Con questo spirito, le Fraternità si occupano della scuola, lasciando ai laici l’impegno principale dell’insegnamento, e occupandosi di una animazione spirituale della comunità educante: docenti, alunni e famiglie. Se vi capita di passare dalle parti di piazza di Spagna verso ora di pranzo, almeno una volta salite la scalinata e partecipate alla liturgia delle 12.30 nella chiesa di Trinità dei Monti.
La preghiera corale di monaci e monache vi trasporterà in una dimensione diversa, inimmaginabile e sorprendente nel cuore della concitata capitale. Una preghiera fatta di ascolto della Parola, che insegna l’ascolto delle persone, a cominciare dagli studenti. Una preghiera che di sicuro intercede per gli alunni, ma che si estende alla città intera. Una preghiera che ricorda a tutti che la vera scuola deve servire per la vita (non scholae, sed vitae discimus) e che la vera conoscenza è quella dell’essenziale.

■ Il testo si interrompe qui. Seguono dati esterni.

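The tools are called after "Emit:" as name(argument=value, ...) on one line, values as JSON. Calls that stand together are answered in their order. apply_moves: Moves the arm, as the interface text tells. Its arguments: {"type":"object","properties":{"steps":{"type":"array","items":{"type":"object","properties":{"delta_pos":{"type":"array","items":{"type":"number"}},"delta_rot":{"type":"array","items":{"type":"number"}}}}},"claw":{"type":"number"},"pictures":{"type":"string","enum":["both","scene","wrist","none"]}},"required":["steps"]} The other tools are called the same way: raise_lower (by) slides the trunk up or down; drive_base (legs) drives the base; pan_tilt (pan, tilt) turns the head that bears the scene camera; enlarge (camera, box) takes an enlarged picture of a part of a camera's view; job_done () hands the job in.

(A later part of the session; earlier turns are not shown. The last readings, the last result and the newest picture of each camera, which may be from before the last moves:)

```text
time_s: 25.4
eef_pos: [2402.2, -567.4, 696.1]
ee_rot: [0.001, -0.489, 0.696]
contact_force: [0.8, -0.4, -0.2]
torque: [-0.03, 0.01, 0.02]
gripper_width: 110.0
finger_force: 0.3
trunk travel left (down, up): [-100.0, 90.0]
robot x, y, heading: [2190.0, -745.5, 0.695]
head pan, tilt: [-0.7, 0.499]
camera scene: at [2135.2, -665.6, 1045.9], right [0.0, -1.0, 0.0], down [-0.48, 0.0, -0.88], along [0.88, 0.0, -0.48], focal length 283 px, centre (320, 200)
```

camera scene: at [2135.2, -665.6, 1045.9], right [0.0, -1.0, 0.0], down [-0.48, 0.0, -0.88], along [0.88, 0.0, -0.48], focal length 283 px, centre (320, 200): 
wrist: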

Forse anch’io, come Papa Benedetto, sono un ammiratore un po’ nostalgico del chiostro. Ma immettere nella frenesia della nostra quotidianità un po’ di monachesimo non ci farebbe affatto male. E nella confusione della scuola di oggi, che sperimenta sempre nuove riforme prima ancora di aver verificato l’efficacia delle precedenti, l’arte monastica di concentrarsi sull’essenziale può essere una vera scuola di vita.